September 07, 2003

Interracial marriage: two major proof-texts

I hope to spend a few posts in the near future analyzing the Biblical proof-texts that are put forward by opponents of interracial marriage.

An objection could be raised that all I am doing is making a negative case against the psycho-fundies rather than presenting a positive case that God actually permits the races to intermarry. That much is true, and in fact I hope to have the chance to make a positive case in the future. However, in the meantime, keep in mind that the psycho-fundies maintain this proposition: It is God's will that the races not intermarry. Either that proposition is true or it is not. If a case cannot be made that it is true, I submit that it is safe to assume it is false.

Based on my experience debating this issue with these people, the two most significant proof-texts against interracial marriage are Genesis 10:5 and Acts 10:26.

By these were the isles of the Gentiles divided in their lands; every one after his tongue, after their families, in their nations. (Genesis 10:5)

From this and similar verses in Genesis 10 (cf. vv. 20, 32), we are told that since God divided the nations, it is not man's place to reunite them again. But is this what this verse actually says?

First of all, the author here has "jumped the gun," chronologically speaking. Note that he says the descendents of Japheth were divided "everyone after his tongue." And yet in chapter 11 we are still told that "the whole earth was of one language, and of one speech" (11:1). So Genesis 10:5,20,32 are best understood as "summary statements" of what comes later.

Genesis 11 begins with the well-known story of the Tower of Babel, in which we are told all men spoke one language. They also lived together on the plain of Shinar, where they began to build a massive city, culminating in a tall tower. The purpose of this colossal building project: to unify mankind in one place and to make a name for themselves.

And it is for this reason that God proposes to separate mankind, which he does by "confound[ing] their language" so they cannot understand each other. The purpose of this separation is twofold:

  • Explicitly, it says God moved to squash their pride by destroying their ability to build their tower.
  • Implicitly, it says God forced them into fulfilling the mandate to "[b]e fruitful, and multiply, and replenish the earth" (Gen. 1:28), which they were disobeying by settling in a single location.

The result: "from thence did the LORD scatter them abroad upon the face of all the earth" (11:9). Or, more specifically, the sons of Japheth, Ham, and Shem were "divided in their lands; every one after his tongue, after their families, in their nations" (10:5).

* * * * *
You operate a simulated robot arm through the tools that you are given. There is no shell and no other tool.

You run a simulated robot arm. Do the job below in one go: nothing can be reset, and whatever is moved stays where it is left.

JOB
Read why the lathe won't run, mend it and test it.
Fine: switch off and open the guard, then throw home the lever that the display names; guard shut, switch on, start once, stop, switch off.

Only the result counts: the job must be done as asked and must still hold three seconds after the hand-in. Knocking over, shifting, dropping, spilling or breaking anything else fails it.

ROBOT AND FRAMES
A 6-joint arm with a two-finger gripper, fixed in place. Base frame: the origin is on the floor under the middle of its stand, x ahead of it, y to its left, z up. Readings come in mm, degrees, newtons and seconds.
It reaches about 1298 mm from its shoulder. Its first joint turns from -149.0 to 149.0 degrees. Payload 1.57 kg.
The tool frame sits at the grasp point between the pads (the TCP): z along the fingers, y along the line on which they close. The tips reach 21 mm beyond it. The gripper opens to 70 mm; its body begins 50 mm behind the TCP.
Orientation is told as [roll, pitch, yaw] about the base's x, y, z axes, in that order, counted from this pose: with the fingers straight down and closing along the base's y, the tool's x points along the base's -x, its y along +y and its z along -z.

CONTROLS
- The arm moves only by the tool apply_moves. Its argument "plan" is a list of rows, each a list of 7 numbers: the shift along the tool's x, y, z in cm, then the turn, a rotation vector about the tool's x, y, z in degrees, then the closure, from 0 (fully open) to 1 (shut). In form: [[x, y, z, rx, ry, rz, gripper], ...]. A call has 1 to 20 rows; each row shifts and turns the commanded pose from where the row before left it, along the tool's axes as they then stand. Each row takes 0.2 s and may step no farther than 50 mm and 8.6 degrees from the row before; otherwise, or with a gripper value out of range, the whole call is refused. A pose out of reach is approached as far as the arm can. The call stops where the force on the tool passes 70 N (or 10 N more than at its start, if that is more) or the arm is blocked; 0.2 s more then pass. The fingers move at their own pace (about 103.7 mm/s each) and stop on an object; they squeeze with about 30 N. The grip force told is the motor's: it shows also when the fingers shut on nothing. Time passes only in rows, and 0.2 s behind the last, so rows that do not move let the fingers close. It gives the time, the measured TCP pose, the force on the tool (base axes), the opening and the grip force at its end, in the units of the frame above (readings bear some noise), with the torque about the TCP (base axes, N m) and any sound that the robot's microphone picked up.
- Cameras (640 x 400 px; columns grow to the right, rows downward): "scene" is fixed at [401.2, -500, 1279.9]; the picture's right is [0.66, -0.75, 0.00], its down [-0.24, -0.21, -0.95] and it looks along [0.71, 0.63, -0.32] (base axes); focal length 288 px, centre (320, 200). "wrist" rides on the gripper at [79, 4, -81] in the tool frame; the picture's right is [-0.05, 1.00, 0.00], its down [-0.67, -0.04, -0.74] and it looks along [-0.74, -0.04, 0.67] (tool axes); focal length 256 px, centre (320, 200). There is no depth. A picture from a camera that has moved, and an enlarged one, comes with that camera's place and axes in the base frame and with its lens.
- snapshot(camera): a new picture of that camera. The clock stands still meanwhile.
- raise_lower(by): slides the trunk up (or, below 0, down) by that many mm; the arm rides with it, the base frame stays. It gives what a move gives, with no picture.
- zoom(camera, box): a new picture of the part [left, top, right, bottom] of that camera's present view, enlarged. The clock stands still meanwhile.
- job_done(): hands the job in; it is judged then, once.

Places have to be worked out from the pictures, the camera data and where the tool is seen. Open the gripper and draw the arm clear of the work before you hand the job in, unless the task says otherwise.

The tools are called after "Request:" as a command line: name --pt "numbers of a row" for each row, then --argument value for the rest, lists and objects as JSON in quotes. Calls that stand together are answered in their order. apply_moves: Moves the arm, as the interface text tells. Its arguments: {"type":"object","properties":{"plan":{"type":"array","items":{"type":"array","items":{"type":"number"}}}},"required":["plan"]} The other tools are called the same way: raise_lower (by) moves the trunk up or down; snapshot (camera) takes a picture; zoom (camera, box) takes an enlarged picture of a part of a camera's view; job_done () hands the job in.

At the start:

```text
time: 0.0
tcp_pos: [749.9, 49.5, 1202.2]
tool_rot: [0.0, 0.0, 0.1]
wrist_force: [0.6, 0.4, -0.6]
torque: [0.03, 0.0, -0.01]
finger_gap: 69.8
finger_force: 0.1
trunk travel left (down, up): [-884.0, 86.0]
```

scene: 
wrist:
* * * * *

In other words, nothing in this passage says that God's purpose in scattering the peoples at Babel was to separate the races, or to keep them separate perpetually.

On to the next proof-text:

And [God] hath made of one blood all nations of men for to dwell on all the face of the earth, and hath determined the times before appointed, and the bounds of their habitation . . . (Acts 17:26)

As the argument goes, this verse tells us that God has fixed the "bounds" (i.e. boundaries) of human habitation, and it is not up to us to cross those boundaries; therefore, interracial marriage is wrong.

Of course, it is not saying this at all. The thrust of this statement from Paul is not of divine law, but divine providence. The meaning is obscured somewhat in the KJV[1], but it basically says this: God is sovereign over the lives of men. He decides when they are born, and when they die. He decides when nations rise, and when they fall. And in between is that bit called life, and he determines where we spend that, too. What Paul is not saying is that because God has decreed the boundaries, therefore man may not cross those boundaries - because that, too, has already been determined in God's order of things. In short this is a statement of what is, not what ought to be.

And so the two major proof-texts against interracial marriage fail to make the case. Lord willing, in a future installment I will look at some of the other texts raised on this issue, and maybe even submit a positive rebuttal of my own.

I would be happy to hear any comments you may have on this subject; please feel free to contact me at mcclare @ ncf · ca. I reserve the right to bring any good points made in email into the blog - anonymously, of course, unless you are really being obnoxious.


[1] OK, I'll be honest. Acts 17:26 in the KJV is about as clear as mud. What the heck is "determined the times before appointed" supposed to mean, really?